## START TEXT

The 82nd Annual Meeting of the American Association of Physical Anthropologists (2013)

Ancient DNA Recovery from Angel Mounds: DNA Degradation Attributed to Archaeological Field Methods


1Department of Anthropology, Southern Illinois University-Carbondale, 2Department of Anthropology, Indiana University-Bloomington

Thursday 3, Park Concourse Add to calendar

Legacy collections offer a potentially rich resource for ancient DNA research; however, unknown issues affecting DNA preservation may limit the success of a collections-based ancient DNA project. The Angel Mounds skeletal series is a culturally unaffiliated legacy collection curated at the Glenn A. Black Laboratory of Archaeology at Indiana University, and comprises the remains of more than 300 individuals from the Mississippian period Angel Mounds site (ca. A.D. 1050-1400) east of Evansville, Indiana. The goal of the current project was to examine the relationship between burial location and genetic relatedness at Angel Mounds, to examine mitochondrial diversity at this Mississippian site, and to compare genotypic results with previously published data from burials at other ancient Midwestern archaeological sites. Small postcranial fragments from one hundred individuals were sampled for ancient DNA analysis, which was completed at the Indiana Molecular Biology Institute using widely accepted ancient DNA laboratory methods. The rate of mitochondrial genetic sequence recovery was poor: five individuals yielded replicable results, five additional individuals yielded results that were partially replicated through two independent DNA extractions, and fifteen individuals yielded partial data that could not be confirmed through subsequent DNA extractions. DNA degradation is retrospectively attributed to archaeological field methods that caused the sun drying of human remains during excavation. Explanations for DNA preservation in the five burials yielding replicable results are explored, and archaeological methods affecting collections-based ancient DNA research are discussed.

This research was funded by the Indiana Academy of Science (grant number 97366) and the Glenn A. Black Laboratory of Archaeology at Indiana University-Bloomington.

## END TEXT
## START SOURCE DATA

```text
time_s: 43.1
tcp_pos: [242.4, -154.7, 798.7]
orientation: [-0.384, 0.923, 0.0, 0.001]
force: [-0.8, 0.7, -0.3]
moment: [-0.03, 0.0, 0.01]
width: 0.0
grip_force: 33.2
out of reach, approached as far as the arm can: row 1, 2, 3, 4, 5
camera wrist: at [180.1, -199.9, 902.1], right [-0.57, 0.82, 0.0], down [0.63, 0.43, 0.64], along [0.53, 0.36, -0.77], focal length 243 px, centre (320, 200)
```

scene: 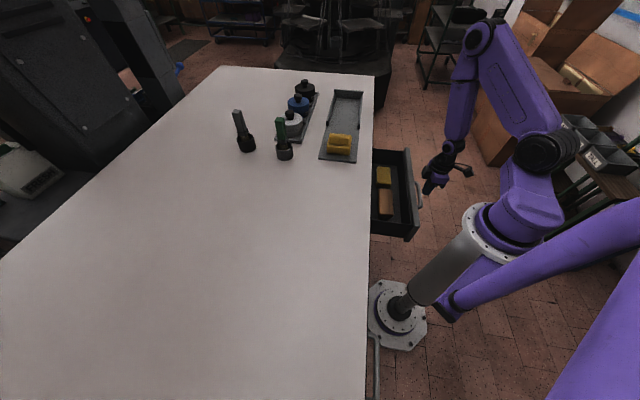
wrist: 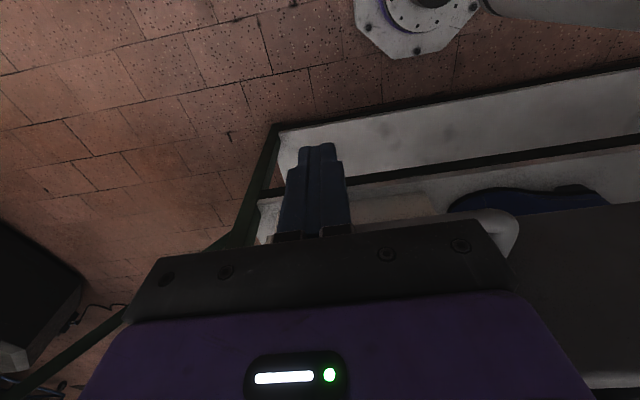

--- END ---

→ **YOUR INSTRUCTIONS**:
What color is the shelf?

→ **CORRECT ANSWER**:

## END SOURCE DATA

→ **YOUR INSTRUCTIONS**:
Repeat the span of the text whose first words are "This research was" and whose last words are "at Indiana University-Bloomington.".

→ **CORRECT ANSWER**:
This research was funded by the Indiana Academy of Science (grant number 97366) and the Glenn A. Black Laboratory of Archaeology at Indiana University-Bloomington.